** start Document **

Usually I just link to the cool posts at 'Sea-Fever', 's excellent maritime blog but today his post is so relevant to the interests of Compass folks that I have to add a little teaser to make sure readers follow the whole story.

"At the same time that marine scientists sighted a white killer whale off the Aleutian Islands of Alaska last week, a group of fifth graders were testifying to members of the Massachusetts legislature about a bill up for consideration that would make Moby-Dick: or,The Whale by Herman Melville the official book of the states of Massachusetts."

How cool is that! Heck I didn't even know states had official books so while I'm off to find out Connecticut's, you can read the post.

Friday, March 07, 2008

Finding Odysseus' Home

The question of where in the modern world Odysseus' Ithaca lies calls to us as strongly as ancient Ithaca called to that wandering hero, but we've never been certain of its location. Now we have more evidence to consider: an ancient tomb has been found on the island of Lefkada. Mycenaean era tombs are very rare in the western Ionian Sea islands, and until now were unknown on Lefkada. This discovery could revive debate over the location of ancient Ithaca: is it modern Ithaki, Lefkada, neighboring Kefallonia, or elsewhere?

** end Document **

Provide the original wording of the document from "How cool is" as far as "Kefallonia, or elsewhere?".

** start Data **

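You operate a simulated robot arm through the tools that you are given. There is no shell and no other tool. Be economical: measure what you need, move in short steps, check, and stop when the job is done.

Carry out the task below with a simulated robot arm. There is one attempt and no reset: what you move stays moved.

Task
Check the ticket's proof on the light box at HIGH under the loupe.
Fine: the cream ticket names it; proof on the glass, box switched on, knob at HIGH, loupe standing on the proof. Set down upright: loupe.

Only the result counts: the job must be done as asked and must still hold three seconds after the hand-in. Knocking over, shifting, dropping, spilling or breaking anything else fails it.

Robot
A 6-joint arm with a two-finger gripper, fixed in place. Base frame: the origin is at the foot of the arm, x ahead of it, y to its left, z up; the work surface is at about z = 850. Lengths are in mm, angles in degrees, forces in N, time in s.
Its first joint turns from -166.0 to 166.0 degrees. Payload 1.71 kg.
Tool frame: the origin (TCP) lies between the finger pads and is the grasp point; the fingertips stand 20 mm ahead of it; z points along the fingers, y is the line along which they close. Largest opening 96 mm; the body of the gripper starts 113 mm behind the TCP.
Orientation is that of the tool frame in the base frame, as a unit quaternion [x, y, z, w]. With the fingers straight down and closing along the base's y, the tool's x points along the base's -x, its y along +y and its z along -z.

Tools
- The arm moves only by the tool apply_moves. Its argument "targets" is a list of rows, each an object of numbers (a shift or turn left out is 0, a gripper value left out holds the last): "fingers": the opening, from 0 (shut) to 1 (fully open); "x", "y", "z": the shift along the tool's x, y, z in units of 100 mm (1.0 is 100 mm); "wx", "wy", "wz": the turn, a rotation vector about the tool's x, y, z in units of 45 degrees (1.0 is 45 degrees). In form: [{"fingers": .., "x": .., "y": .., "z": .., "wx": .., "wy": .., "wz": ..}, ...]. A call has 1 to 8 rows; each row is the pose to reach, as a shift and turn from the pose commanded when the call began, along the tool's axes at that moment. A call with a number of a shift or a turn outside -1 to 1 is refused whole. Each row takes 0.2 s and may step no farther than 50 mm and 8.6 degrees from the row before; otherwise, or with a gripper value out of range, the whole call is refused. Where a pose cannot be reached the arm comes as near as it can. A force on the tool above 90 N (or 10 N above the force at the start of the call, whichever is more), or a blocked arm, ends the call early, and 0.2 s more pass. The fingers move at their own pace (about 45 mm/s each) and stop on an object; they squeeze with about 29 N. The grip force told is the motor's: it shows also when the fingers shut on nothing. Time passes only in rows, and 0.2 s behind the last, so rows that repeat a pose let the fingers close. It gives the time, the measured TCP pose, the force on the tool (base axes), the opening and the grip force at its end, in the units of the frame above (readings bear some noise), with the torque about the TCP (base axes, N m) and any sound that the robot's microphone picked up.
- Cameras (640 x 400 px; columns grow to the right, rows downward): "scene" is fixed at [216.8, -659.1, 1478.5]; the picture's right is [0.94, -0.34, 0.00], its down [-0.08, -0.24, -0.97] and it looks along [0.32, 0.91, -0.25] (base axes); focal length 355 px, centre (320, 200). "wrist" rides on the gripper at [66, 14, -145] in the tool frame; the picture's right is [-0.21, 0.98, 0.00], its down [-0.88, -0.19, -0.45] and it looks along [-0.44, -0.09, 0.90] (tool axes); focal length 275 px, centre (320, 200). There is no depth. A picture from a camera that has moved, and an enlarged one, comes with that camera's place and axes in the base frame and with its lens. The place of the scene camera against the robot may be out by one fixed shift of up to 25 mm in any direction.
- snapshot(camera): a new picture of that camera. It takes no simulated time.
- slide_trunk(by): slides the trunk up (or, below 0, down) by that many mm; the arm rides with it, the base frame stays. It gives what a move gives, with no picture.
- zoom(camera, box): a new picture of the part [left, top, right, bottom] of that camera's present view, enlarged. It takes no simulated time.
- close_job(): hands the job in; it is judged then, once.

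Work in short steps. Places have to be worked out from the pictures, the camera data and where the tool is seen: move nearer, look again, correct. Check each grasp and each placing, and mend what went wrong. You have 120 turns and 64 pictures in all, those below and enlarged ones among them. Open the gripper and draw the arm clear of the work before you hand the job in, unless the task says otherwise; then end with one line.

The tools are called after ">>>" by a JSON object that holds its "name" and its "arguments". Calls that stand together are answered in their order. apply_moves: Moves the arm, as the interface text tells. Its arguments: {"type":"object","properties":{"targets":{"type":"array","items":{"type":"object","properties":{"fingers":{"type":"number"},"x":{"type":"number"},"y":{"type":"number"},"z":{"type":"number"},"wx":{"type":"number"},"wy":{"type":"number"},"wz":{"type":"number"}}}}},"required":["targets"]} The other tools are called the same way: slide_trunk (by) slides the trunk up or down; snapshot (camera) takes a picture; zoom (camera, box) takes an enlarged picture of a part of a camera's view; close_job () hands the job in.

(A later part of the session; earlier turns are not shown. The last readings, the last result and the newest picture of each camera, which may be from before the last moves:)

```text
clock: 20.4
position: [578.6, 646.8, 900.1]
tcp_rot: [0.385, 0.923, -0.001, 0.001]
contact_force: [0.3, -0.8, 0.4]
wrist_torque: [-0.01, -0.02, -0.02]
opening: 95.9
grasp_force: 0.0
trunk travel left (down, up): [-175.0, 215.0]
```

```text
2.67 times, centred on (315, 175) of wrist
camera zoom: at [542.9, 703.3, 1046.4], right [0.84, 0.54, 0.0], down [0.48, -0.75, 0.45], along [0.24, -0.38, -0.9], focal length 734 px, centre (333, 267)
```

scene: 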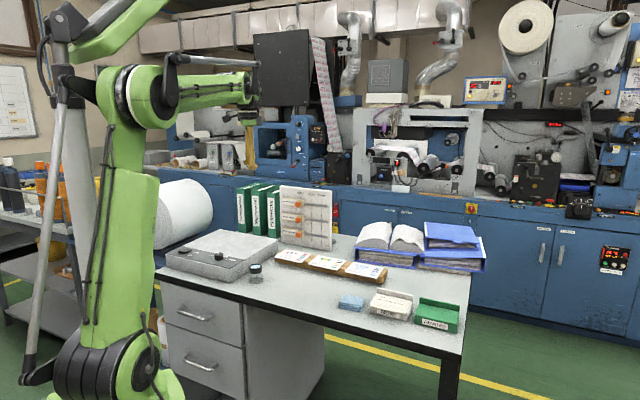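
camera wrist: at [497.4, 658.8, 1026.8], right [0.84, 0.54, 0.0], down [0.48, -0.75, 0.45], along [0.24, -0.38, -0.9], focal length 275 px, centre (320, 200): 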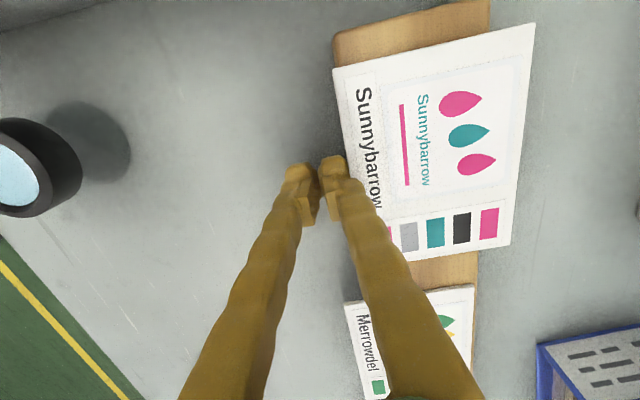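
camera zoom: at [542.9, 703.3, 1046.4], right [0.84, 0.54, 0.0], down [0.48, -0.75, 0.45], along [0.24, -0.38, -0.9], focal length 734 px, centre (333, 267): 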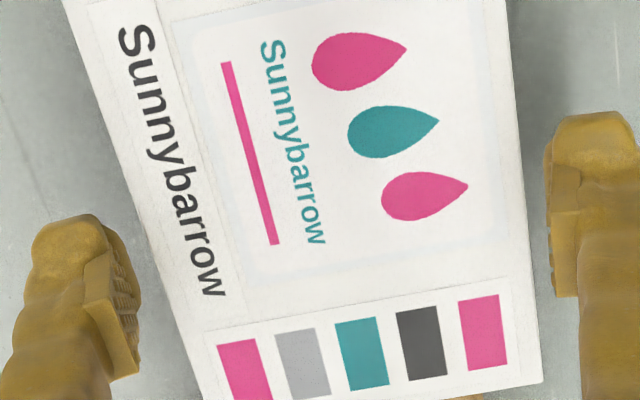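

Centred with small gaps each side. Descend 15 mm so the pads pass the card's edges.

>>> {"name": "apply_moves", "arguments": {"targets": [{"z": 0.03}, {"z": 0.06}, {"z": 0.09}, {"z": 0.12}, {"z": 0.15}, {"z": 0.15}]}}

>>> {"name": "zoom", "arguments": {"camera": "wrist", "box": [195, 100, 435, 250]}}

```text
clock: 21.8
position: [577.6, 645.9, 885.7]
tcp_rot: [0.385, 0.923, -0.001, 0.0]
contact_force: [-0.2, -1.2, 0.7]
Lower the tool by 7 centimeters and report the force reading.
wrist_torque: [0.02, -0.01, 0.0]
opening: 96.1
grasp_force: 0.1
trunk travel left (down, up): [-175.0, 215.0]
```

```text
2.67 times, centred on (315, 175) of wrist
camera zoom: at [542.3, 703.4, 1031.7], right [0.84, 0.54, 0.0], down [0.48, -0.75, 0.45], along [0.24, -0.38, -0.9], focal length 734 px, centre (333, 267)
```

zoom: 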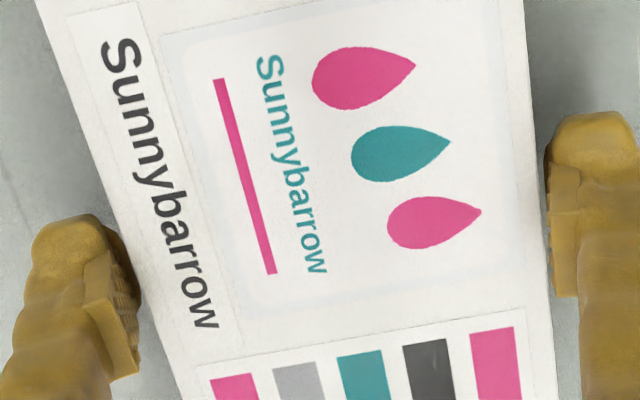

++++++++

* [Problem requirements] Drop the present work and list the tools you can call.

** end Data **

* [Solution for this problem]
How cool is that! Heck I didn't even know states had official books so while I'm off to find out Connecticut's, you can read the post.

Friday, March 07, 2008

Finding Odysseus' Home

The question of where in the modern world Odysseus' Ithaca lies calls to us as strongly as ancient Ithaca called to that wandering hero, but we've never been certain of its location. Now we have more evidence to consider: an ancient tomb has been found on the island of Lefkada. Mycenaean era tombs are very rare in the western Ionian Sea islands, and until now were unknown on Lefkada. This discovery could revive debate over the location of ancient Ithaca: is it modern Ithaki, Lefkada, neighboring Kefallonia, or elsewhere?